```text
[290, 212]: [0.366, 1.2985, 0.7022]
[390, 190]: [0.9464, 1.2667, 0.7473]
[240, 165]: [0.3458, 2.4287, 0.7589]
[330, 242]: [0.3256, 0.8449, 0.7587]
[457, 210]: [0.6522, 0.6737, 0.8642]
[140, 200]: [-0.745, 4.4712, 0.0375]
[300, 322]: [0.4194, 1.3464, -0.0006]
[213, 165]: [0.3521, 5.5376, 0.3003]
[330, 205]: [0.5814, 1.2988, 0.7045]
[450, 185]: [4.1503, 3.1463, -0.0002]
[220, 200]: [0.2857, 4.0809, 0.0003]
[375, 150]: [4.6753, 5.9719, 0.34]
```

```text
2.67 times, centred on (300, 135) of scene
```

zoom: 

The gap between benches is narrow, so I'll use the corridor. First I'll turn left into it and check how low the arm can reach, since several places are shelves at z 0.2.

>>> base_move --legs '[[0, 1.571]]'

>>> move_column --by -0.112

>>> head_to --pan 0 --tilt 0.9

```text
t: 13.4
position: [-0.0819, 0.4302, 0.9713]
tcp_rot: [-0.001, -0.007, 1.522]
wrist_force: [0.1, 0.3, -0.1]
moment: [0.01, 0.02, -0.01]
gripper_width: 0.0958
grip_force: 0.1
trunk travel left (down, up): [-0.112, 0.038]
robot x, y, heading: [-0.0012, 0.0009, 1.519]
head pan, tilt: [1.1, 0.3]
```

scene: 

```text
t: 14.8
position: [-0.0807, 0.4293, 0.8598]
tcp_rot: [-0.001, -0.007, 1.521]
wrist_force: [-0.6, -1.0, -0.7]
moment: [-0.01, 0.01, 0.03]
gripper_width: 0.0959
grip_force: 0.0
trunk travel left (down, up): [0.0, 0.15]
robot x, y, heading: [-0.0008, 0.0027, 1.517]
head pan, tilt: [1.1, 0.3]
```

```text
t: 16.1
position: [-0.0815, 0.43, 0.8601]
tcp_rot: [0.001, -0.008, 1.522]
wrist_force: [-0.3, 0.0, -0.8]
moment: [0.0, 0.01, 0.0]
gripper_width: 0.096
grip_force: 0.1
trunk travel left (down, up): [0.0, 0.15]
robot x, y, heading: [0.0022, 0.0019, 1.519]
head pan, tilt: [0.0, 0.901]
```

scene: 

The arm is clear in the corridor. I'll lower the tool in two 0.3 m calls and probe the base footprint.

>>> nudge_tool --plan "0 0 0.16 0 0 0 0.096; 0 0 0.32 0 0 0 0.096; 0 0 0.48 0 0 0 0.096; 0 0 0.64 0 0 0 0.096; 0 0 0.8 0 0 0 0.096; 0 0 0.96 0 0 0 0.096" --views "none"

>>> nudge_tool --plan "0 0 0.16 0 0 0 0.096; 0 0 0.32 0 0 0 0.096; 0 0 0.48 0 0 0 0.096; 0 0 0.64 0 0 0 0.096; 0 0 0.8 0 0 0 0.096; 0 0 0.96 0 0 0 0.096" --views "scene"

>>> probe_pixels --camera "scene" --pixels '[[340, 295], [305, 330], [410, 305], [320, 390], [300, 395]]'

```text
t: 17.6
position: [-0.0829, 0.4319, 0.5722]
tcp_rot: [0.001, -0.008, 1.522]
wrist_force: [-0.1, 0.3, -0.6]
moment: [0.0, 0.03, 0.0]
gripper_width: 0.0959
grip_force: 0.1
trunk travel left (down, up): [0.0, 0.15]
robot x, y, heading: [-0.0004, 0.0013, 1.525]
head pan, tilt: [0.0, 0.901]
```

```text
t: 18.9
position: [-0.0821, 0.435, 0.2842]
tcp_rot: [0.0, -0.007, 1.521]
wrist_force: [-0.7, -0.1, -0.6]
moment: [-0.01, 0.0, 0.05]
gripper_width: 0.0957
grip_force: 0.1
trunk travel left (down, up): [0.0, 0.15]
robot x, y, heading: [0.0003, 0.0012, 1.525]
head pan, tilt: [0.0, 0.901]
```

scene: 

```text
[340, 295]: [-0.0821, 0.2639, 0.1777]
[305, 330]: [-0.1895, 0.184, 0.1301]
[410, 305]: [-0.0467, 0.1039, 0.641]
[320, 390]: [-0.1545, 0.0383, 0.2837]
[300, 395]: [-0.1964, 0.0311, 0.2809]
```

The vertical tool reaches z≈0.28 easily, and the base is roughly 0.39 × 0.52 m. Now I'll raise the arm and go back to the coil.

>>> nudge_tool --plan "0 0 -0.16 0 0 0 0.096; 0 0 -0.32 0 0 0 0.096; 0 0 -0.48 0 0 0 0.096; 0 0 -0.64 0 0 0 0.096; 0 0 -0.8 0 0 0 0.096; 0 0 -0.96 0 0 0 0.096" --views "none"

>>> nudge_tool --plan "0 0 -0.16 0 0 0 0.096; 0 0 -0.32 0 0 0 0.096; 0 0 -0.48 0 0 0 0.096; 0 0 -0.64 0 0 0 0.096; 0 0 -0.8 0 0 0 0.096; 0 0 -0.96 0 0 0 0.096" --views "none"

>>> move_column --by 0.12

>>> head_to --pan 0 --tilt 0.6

▬▬▬▬▬▬▬▬▬▬

Please reproduce every line of the material word for word.

```text
[290, 212]: [0.366, 1.2985, 0.7022]
[390, 190]: [0.9464, 1.2667, 0.7473]
[240, 165]: [0.3458, 2.4287, 0.7589]
[330, 242]: [0.3256, 0.8449, 0.7587]
[457, 210]: [0.6522, 0.6737, 0.8642]
[140, 200]: [-0.745, 4.4712, 0.0375]
[300, 322]: [0.4194, 1.3464, -0.0006]
[213, 165]: [0.3521, 5.5376, 0.3003]
[330, 205]: [0.5814, 1.2988, 0.7045]
[450, 185]: [4.1503, 3.1463, -0.0002]
[220, 200]: [0.2857, 4.0809, 0.0003]
[375, 150]: [4.6753, 5.9719, 0.34]
```

```text
2.67 times, centred on (300, 135) of scene
```

zoom: 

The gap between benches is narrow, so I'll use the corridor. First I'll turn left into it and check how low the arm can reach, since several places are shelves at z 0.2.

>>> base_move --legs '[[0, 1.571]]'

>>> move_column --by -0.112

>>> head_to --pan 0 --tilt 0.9

```text
t: 13.4
position: [-0.0819, 0.4302, 0.9713]
tcp_rot: [-0.001, -0.007, 1.522]
wrist_force: [0.1, 0.3, -0.1]
moment: [0.01, 0.02, -0.01]
gripper_width: 0.0958
grip_force: 0.1
trunk travel left (down, up): [-0.112, 0.038]
robot x, y, heading: [-0.0012, 0.0009, 1.519]
head pan, tilt: [1.1, 0.3]
```

scene: 

```text
t: 14.8
position: [-0.0807, 0.4293, 0.8598]
tcp_rot: [-0.001, -0.007, 1.521]
wrist_force: [-0.6, -1.0, -0.7]
moment: [-0.01, 0.01, 0.03]
gripper_width: 0.0959
grip_force: 0.0
trunk travel left (down, up): [0.0, 0.15]
robot x, y, heading: [-0.0008, 0.0027, 1.517]
head pan, tilt: [1.1, 0.3]
```

```text
t: 16.1
position: [-0.0815, 0.43, 0.8601]
tcp_rot: [0.001, -0.008, 1.522]
wrist_force: [-0.3, 0.0, -0.8]
moment: [0.0, 0.01, 0.0]
gripper_width: 0.096
grip_force: 0.1
trunk travel left (down, up): [0.0, 0.15]
robot x, y, heading: [0.0022, 0.0019, 1.519]
head pan, tilt: [0.0, 0.901]
```

scene: 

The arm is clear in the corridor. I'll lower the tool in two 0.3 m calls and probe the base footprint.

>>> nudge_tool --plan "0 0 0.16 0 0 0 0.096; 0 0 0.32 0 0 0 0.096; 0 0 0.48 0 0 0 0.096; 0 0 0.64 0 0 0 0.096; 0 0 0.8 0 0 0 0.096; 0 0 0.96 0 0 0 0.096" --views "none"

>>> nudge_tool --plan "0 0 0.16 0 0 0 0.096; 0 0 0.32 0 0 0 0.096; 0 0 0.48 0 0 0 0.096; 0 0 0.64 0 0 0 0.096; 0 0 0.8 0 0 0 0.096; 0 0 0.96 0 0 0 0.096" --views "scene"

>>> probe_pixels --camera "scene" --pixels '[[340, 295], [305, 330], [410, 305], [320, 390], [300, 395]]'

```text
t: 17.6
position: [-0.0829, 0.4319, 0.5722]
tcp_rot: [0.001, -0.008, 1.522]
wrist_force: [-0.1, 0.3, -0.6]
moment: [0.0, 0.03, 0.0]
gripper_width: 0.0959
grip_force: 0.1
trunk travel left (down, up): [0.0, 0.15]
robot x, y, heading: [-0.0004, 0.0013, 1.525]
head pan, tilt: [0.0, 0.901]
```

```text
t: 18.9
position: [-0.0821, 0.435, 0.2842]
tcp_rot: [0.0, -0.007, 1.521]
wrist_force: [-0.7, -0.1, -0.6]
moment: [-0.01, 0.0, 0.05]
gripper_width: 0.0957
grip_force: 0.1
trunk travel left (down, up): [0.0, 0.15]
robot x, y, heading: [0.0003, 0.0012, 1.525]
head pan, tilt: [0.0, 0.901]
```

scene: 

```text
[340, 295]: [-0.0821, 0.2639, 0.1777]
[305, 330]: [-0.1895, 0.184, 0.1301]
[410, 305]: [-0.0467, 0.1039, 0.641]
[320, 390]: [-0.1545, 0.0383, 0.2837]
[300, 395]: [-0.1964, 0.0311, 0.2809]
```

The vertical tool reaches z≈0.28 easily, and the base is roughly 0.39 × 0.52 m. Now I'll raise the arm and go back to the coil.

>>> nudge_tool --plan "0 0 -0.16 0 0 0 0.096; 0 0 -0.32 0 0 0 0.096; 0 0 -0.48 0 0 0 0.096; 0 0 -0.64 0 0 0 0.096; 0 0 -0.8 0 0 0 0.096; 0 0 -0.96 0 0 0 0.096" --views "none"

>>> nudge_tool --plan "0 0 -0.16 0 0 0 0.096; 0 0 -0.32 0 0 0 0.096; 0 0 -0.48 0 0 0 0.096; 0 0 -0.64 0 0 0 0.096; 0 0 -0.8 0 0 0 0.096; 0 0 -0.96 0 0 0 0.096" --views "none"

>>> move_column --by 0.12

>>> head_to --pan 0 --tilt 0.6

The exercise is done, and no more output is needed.